The Israel Innovation Authority Is Spending $10 Million To Advance CRISPR Technology.

June 5, 2020

Last year, the first use of CRISPR-edited human DNA to treat a medical condition was deemed a success, and now Israel wants to become a world leader in the technology’s use.

The University of Pennsylvania announced late last year that it conducted the first clinical trial whereby a cancer patient’s immune cells were edited with CRISPR, and the cells were returned to his or her body to boost immunity during chemotherapy. The researchers concluded the technology was both safe and effective.

Last month, another group of researchers inserted CRISPR directly into a patient’s body in an attempt to treat a genetic condition that causes blindness. That announcement triggered widespread scientific excitement over genome editing, which researchers say could be used to treat anything from common disorders to rare illnesses for which no medicines exist.

This week, the Israel Innovation Authority announced it will spend $10 million to advance CRISPR technology over the next 18 months—after which additional funding may be secured. The authority’s vice president, Aviv Zeevi, said artificial intelligence will be used to reach unprecedented levels of accuracy:

“Israel will be one of the leaders in the field. We’ll have some of the most accurate tools. We need to be able to target the specific part of the genome we want to fix, and the difficulty is that accuracy of existing tools is low.

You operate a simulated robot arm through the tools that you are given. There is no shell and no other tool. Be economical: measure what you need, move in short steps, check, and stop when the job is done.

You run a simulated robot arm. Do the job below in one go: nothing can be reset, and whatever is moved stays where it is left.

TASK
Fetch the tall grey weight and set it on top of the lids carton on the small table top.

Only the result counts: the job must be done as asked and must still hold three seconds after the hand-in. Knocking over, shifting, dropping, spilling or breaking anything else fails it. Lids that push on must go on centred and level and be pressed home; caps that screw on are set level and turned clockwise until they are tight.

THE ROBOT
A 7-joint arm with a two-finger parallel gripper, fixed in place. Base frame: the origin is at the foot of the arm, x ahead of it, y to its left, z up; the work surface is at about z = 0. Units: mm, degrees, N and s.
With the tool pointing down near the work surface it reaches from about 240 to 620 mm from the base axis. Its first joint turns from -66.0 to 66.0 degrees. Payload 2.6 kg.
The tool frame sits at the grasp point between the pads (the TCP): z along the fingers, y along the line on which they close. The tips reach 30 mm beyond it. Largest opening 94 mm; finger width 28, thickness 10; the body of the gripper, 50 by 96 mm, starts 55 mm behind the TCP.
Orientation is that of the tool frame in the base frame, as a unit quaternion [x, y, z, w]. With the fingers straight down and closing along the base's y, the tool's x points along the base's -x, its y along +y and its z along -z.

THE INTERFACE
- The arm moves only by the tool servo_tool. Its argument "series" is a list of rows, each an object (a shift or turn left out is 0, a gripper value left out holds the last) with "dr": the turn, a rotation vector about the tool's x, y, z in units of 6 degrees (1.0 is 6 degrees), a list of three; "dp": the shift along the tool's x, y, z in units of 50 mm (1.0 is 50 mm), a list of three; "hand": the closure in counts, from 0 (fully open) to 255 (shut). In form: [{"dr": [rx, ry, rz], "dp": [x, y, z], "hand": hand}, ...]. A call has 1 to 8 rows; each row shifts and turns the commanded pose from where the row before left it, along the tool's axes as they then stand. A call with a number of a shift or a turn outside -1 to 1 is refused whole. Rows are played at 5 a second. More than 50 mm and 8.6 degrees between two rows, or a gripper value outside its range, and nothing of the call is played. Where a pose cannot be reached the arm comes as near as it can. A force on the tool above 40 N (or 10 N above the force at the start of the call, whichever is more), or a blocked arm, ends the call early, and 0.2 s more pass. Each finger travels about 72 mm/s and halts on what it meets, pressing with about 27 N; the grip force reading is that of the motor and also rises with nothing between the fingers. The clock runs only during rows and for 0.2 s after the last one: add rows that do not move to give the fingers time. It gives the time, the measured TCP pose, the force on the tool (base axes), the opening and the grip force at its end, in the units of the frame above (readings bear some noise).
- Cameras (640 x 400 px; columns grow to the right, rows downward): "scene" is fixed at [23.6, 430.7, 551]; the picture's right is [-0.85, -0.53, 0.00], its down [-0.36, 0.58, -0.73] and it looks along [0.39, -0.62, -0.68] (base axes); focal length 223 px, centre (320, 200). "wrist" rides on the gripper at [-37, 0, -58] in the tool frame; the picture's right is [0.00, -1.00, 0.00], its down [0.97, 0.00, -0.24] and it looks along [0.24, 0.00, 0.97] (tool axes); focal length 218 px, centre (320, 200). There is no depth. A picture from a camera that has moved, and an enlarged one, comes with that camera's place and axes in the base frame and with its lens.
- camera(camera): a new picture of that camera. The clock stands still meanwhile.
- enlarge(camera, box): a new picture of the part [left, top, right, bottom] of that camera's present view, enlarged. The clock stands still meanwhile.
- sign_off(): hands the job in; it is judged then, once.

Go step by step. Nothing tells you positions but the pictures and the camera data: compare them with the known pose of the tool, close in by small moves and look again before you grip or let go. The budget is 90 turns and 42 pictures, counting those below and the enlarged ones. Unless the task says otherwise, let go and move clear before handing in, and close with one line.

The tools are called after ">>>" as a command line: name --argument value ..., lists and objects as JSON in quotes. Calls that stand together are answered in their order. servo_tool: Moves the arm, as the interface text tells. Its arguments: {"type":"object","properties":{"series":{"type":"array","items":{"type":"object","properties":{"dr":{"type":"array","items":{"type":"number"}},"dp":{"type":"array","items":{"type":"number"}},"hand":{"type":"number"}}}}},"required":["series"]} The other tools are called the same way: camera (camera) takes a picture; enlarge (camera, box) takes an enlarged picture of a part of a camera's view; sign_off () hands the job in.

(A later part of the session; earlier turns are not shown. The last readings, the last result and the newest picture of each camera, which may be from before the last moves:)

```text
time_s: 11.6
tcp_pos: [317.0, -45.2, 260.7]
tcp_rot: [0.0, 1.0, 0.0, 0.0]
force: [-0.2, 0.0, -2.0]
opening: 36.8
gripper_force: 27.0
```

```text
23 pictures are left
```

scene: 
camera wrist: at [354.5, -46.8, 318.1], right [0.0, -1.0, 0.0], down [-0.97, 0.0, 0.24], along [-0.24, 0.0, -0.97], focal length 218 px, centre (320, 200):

“We will research ways to boost accuracy by developing ways of guiding the tools that make genome edits—tools that are like scissors which cut the specific part of the sequence and replace it—to the precise place where they are needed.

“We will train algorithms to know where to perform the edit and get to a higher accuracy level. Right now, the success rate for genome edits is around 10 percent and we’re hoping to get to 70 percent within three years.”

Zeevi went to say better accuracy also reduces the risk of unwanted side effects. But, changing human DNA is still a barely understood technology, both scientifically and ethically. In China in 2018, researcher He Jiankui announced he had produced the first gene-edited babies.

And changing DNA changes the organism, even in human beings. Change enough DNA, and the patient will cease to be human. Bioethicists have not yet had that philosophical debate.